La Gran Vía, escenario principal de la cultura madrileña

05-04-2010
Tomamos la calle pero la tomamos acompañados. En primer lugar por Ignacio Merino, que llega a presentarnos su libro "Biografía de la Gran Vía". Luego, miraremos los imponentes edificios de la Gran Vía con otros ojos gracias a la Decana del Colegio Oficial de Arquitectos de Madrid, Paloma Sobrini. Además, pretendemos hacer mucho ruido con la música de dos bandas: Klaus&Kinski, con nuevo disco bajo el brazo, "Tierra, trágalos", y los madrileños J.F. Sebastian, que tocarán en directo algunas de las canciones del álbum Ten covers



Punto Radio

La Buena Vida

La Gran Vía de Madrid cumple un siglo. Repasamos su Biografía con Ignacio Merino. Y la viviremos a pie de calle a lo largo del programa en distintas conexiones con nuestra reportera viajera. CATA: Miramos al sur para descubrir los matices de "East India Solera" de Bodegas Lustau. El Camino de Santiago francés por España. Repaso práctico de todo lo necesario para terminar con éxito.
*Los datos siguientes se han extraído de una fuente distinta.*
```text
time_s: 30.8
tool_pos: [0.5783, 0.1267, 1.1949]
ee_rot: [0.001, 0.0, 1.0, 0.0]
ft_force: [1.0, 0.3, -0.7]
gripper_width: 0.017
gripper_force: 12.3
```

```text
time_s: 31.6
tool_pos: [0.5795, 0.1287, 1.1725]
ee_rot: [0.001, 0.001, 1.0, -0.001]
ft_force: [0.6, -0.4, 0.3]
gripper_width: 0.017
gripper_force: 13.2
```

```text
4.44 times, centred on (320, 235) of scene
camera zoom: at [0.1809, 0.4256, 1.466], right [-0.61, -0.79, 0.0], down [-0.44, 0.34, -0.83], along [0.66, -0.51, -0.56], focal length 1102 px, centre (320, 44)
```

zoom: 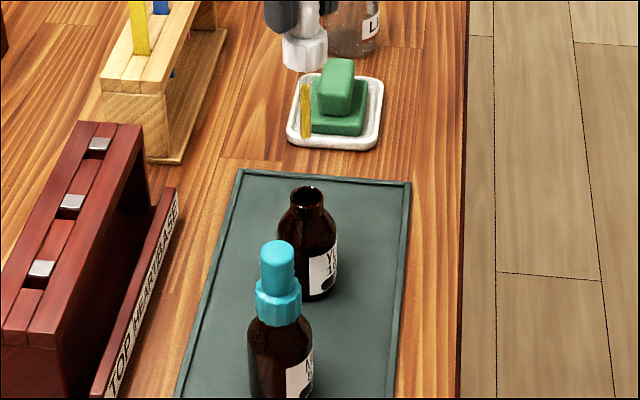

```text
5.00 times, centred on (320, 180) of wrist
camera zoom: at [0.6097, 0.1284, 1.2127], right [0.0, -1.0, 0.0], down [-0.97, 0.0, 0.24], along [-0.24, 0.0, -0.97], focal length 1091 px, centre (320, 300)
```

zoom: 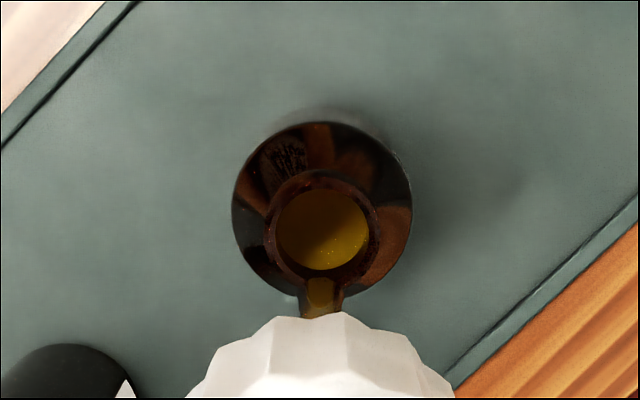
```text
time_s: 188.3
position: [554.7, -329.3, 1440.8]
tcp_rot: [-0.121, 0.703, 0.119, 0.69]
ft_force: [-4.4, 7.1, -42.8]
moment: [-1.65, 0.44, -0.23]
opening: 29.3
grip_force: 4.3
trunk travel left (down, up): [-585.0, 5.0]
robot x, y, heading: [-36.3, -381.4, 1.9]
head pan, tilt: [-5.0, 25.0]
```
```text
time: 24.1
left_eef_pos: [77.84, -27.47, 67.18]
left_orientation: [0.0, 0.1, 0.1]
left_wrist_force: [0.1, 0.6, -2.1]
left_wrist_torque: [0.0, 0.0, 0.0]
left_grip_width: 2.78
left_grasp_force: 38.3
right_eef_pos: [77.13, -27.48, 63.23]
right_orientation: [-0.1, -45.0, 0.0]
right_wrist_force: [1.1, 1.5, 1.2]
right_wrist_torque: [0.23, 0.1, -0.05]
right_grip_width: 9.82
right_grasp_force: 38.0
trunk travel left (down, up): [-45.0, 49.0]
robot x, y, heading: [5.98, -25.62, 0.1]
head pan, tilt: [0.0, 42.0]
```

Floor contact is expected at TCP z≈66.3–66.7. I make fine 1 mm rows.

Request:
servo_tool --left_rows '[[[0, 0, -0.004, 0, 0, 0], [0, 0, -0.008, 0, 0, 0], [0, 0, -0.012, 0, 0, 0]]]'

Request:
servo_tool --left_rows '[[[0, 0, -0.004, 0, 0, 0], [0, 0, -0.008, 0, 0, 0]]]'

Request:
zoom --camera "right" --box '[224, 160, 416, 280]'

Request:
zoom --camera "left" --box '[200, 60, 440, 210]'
PEÑAFIEL (Valladolid) celebra el próximo sábado una tradición popular, una fiesta a la que invitamos a todos los oyentes: la Bajada del Ángel.



COPE

Hablamos de la Gran Vía con Ignacio Merino

Programa Bueno es saberlo


     


Transcribo la introducción:

La Gran Vía es tan indispensable al ser de Madrid que ha transformado su identidad castiza en puerto cosmopolita, abierto a las oleadas de múltiples orillas. 
     Desbordando la marea humana entre riscos arquitectónicos, la avenida se ha convertido en el paseo marítimo de la ciudad, un lugar por el que se deambula, mirando o buscando, más de un kilómetro de carga y descarga donde la gente pasea, se divierte, mercadea, transita con cara de andar-por-la-gran-vía, otea, se detiene a tomar algo, mira escaparates o sencillamente mata el rato, ese pasatiempo tan español que aún conserva la arteria más célebre de la gran ciudad.
Aunque la fueron desnudando poco a poco de sus míticas terrazas -Fuyma, Manila, Spiedum, Abra o Molinero hicieron de ella la pasarela que tomó el relevo al Salón del Prado- sigue siendo la avenida más sabrosa de Madrid, la chipén y postinera
También la más bullanguera e internacional, por más que casi no aparezca en los manuales de arquitectura franceses o catalanes, pues hay quien opina que sus magníficos edificios son de cartón piedra, inconexos, construidos en el denostado estilo ecléctico que los puristas no tienen en cuenta. Tal vez sea que les sobrepasa la exuberancia de este museo arquitectónico, o vaya usted a saber, porque la verdad, ¿quién no tiene enemigos? Y más, si hay carácter.
Y bien que los tuvo la nueva vía, encarnizados y madrugadores, entre cuyo palmarés destacan Pío Baroja y Azorín, por el lado de los conservadores perezosos y Ramón Gómez de la Serna con su modernismo cargado de nostalgias. O el arquitecto Fernando Chueca Goitia, el controvertido remodelador de edificios históricos, quien, tal vez embebido de madrileñismo patanegra, dedica a la calle los peores ditirambos.
Pero a pesar de sus detractores o el desaguisado que causó al llegar, la Gran Vía fue mucho más que pasarela o puerto, bastante más que el escozor por lo que se perdió en callejuelas sucias, casuchas insalubres, conventos a cal y canto, mancebías de a cuarto y algún palacio mostrenco. Museo del tiempo y despliegue de arquitectura es, ya, sociología y contabilidad de yerros.
El hecho indiscutible es que en 2010 ha cumplido cien años, todo un siglo trufado de largas décadas quebradas, con el carisma intacto y una envidiable buena salud.
No acusa la vejez ni ha perdido garbo.
Con sus pérdidas y cambios, ganancias y recuperaciones, sigue siendo el arrecife al que acuden las más varippintas especies, primera línea del “rompeolas de las Españas”. Un acantilado de naufragios al que cualquier viajero que se precie debe arribar. La arteria insomne por la que la vida discurre, disparatada y febril.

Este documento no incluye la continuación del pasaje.